REQUIREMENT
Where a line contains the word "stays", copy that line.

MATERIAL PROVIDED

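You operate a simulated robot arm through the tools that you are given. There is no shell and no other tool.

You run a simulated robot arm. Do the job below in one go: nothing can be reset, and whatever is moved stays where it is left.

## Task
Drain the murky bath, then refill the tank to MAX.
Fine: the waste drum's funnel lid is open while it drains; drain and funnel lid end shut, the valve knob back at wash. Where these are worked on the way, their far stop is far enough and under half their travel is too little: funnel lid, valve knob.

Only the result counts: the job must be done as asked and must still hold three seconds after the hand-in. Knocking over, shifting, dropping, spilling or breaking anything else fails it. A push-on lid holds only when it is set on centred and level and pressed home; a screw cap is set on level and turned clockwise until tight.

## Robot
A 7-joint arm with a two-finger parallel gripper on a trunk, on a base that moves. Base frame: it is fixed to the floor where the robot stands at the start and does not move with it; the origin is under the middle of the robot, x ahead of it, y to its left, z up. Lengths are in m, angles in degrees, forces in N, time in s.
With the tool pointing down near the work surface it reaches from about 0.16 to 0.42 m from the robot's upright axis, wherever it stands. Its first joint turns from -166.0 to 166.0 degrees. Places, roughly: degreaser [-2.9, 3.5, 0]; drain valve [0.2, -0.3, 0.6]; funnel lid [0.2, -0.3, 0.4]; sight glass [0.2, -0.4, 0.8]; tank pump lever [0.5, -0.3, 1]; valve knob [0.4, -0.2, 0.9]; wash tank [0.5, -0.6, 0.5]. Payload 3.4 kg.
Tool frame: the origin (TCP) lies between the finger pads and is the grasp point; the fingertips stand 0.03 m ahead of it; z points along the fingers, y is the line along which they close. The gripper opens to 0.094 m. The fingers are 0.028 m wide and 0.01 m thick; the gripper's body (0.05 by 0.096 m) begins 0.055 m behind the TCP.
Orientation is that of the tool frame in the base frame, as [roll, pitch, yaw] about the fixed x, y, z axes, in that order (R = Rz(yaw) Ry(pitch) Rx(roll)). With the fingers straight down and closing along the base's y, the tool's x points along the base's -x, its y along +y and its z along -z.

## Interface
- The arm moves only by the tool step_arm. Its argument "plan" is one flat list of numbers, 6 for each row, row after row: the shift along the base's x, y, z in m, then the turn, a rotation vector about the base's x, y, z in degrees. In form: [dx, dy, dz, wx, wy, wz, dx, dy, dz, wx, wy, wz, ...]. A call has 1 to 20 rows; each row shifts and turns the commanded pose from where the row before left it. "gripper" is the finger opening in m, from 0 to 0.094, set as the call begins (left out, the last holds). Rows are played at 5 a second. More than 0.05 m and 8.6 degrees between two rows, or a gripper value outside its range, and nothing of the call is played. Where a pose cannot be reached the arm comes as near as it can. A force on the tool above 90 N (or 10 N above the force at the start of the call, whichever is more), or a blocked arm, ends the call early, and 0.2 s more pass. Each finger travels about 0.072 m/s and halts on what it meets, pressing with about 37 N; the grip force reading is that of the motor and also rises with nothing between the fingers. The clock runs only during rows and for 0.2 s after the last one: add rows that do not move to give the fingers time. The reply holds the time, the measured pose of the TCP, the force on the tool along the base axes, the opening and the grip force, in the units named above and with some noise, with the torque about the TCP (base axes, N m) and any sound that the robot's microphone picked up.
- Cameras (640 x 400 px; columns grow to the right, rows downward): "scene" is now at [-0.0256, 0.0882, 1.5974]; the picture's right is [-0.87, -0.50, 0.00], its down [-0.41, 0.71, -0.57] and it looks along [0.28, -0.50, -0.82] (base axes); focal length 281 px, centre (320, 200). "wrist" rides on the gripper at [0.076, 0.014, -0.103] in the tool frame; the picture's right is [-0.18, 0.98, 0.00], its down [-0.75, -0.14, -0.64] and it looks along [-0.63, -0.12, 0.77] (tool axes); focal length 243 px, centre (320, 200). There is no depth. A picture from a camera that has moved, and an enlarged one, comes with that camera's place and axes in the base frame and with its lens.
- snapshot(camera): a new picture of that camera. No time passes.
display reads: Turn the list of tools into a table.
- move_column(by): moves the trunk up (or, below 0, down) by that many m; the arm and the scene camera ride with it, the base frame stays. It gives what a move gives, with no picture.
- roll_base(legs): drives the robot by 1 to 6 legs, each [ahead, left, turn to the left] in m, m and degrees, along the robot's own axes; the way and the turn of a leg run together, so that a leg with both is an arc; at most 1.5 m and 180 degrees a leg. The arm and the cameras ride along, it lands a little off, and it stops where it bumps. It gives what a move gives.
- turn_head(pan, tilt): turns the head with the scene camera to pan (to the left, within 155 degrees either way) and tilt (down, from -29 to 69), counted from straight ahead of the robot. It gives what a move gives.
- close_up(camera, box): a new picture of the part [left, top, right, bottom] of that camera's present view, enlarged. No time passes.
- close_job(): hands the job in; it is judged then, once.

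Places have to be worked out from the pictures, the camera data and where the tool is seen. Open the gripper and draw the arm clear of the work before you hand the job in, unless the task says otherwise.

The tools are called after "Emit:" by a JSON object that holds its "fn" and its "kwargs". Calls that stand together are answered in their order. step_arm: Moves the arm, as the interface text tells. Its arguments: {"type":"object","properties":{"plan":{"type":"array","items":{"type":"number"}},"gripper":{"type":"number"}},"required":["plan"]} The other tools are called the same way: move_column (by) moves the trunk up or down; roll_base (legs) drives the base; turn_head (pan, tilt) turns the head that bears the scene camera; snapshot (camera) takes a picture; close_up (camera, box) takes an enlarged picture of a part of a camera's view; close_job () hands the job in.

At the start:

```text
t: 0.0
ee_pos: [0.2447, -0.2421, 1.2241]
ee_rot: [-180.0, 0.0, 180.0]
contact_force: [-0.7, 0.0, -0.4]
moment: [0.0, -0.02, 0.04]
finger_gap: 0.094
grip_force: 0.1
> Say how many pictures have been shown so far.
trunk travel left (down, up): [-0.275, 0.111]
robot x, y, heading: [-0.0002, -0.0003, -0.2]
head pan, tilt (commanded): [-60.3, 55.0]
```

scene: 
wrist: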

RIGHT ANSWER
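You run a simulated robot arm. Do the job below in one go: nothing can be reset, and whatever is moved stays where it is left.
- move_column(by): moves the trunk up (or, below 0, down) by that many m; the arm and the scene camera ride with it, the base frame stays. It gives what a move gives, with no picture.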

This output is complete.